A Baerum, dans la banlieue résidentielle d'Oslo, les petits musiciens de la fanfare de l'école d'Evje ont joué pour l'hôpital local et les maisons de retraite devant un maigre public. Et en respectant de strictes consignes sanitaires.
"C'était spécial mais marrant", explique Kaja Wang Andreassen qui, à dix ans, fait ses débuts à la flûte traversière.
Grâce à un papa ingénieux, les familles des jeunes musiciens ont pu, depuis chez elles, suivre la fanfare en regardant les images filmées avec une caméra fixée à la hampe du drapeau de tête.
"Beaucoup de personnes nous ont vus même si nous, on n'a pas vu beaucoup de monde", s'amuse Kaja.
- Si loin, si près -
Tradition immuable depuis que le romancier Bjørnstjerne Bjørnson l'a instituée dans le royaume en 1870, c'est la première fois en temps de paix que le défilé des enfants est annulé. En 150 ans, seule la Seconde Guerre mondiale l'avait mis entre parenthèses.

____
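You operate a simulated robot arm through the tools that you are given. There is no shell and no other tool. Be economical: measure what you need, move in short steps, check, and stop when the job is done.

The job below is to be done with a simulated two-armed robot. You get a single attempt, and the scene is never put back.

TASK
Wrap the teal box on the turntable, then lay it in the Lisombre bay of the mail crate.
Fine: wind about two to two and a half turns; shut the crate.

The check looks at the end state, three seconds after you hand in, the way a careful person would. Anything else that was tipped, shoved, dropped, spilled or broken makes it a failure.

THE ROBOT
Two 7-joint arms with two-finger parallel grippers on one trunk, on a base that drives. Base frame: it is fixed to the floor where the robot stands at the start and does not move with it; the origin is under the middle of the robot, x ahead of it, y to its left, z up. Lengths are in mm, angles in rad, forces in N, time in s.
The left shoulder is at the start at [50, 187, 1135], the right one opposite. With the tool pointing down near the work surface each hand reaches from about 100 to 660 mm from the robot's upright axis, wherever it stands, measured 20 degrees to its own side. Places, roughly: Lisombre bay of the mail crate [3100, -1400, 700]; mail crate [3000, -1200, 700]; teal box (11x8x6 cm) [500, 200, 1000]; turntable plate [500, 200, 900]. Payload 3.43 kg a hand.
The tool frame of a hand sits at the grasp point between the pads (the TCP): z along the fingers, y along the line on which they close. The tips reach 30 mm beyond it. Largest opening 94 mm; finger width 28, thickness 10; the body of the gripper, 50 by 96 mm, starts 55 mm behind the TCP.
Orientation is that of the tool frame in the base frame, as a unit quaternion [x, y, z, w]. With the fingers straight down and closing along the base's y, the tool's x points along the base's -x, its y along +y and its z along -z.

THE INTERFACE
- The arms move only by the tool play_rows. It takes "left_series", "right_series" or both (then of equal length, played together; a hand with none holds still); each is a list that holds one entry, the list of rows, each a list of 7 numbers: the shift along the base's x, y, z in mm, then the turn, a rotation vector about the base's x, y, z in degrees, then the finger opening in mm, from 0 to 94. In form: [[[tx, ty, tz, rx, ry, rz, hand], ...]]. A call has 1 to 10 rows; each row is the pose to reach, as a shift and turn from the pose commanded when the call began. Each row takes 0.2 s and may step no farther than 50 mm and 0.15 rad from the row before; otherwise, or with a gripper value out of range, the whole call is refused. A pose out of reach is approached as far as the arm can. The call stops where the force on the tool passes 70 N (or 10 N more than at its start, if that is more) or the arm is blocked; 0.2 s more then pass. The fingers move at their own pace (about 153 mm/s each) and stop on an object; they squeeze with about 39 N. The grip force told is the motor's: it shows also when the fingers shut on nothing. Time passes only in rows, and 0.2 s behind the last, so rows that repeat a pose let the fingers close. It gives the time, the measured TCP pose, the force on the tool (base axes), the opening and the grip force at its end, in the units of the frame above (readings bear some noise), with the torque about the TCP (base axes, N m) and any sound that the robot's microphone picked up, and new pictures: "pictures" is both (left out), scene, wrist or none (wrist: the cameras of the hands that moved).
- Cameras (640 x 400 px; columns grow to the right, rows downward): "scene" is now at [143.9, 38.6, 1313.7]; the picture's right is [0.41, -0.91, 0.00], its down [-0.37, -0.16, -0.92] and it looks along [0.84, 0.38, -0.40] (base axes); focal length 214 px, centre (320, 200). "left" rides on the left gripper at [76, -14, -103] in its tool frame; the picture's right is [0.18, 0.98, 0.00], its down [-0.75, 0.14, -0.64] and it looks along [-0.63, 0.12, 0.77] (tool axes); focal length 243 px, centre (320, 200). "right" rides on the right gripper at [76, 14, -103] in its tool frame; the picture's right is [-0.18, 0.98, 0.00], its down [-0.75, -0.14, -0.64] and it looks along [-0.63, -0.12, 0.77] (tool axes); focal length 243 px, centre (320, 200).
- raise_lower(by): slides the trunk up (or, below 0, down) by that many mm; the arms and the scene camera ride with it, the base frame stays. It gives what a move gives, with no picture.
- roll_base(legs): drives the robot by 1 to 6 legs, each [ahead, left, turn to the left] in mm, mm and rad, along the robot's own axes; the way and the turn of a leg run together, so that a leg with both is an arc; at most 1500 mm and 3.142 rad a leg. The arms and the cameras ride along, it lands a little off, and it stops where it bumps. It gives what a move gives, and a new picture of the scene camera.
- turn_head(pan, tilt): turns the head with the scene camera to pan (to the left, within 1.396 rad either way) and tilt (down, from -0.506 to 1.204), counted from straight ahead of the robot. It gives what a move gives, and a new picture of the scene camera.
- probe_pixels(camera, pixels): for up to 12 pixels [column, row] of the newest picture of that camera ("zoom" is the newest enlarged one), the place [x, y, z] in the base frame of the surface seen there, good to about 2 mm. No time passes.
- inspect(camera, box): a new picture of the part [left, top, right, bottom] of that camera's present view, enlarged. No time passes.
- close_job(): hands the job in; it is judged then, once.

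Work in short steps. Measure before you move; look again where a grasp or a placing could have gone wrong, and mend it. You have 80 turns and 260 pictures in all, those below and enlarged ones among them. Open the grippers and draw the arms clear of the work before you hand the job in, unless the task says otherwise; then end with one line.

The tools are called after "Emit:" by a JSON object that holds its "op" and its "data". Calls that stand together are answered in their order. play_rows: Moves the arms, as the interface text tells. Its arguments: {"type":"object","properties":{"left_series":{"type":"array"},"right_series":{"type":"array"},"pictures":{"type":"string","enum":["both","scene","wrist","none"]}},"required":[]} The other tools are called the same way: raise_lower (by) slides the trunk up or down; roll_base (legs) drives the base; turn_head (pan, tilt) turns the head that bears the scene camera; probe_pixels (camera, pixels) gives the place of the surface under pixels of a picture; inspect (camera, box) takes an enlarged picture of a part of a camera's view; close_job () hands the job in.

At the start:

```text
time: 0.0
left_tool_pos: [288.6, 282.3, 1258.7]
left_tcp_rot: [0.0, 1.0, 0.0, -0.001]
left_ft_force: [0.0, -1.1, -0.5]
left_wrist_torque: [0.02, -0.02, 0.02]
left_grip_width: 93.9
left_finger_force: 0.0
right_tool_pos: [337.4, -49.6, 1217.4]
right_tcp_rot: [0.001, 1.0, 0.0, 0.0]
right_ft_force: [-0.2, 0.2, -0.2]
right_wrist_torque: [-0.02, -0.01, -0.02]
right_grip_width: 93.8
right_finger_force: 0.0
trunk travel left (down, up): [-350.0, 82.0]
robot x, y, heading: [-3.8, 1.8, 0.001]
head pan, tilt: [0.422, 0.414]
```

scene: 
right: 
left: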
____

Dans plusieurs villes côtières, les parades ont cédé la place à des rassemblements de centaines de bateaux.
"On se souviendra d'aujourd'hui comme une journée très spéciale", a écrit Christine Rønnefeldt dans une tribune parue dans la presse. "On s'en souviendra comme le jour où on est resté si loin les uns des autres et pourtant plus près que jamais", a souligné la jeune fille de 19 ans.
A 13H00 tapantes (11H00 GMT), les Norvégiens avaient été invités à entonner l'hymne national "Ja, vi elsker" ("Oui, nous aimons") depuis leur fenêtre, leur balcon ou leur jardin.
"Si fort qu'on pourra l'entendre sur l'esplanade du Palais -- sans s'y rendre", avait dit le ministre de la Santé, Bent Høie.
- Schwarzenegger en renfort -
Pour maintenir le moral de ses concitoyens, la Première ministre Erna Solberg a convoqué... Arnold Schwarzenegger.
Sur la page Facebook de la dirigeante, "Terminator" a décliné son fameux "I'll be back" ("je reviendrai") pour lancer un message d'espoir dans un mélange de norvégien, d'anglais et... d'espagnol.
"Les défilés d'enfants reviendront, les courses en sac reviendront, les festivités du 17 mai reviendront, mais assurez-vous de vous laver les mains en permanence et de respecter les distances physiques", a-t-il dit. Avant de conclure par un "hasta la vista" très hollywoodien.
Dans les jours précédents, Mme Solberg s'était prêtée à une autre vidéo amusante en dansant avec tous les membres de son gouvernement sur une musique célébrant le 17 mai. Distance d'un mètre et drapeau en mains, les ministres s'étaient livrés à une chorégraphie plus ou moins bien maîtrisée.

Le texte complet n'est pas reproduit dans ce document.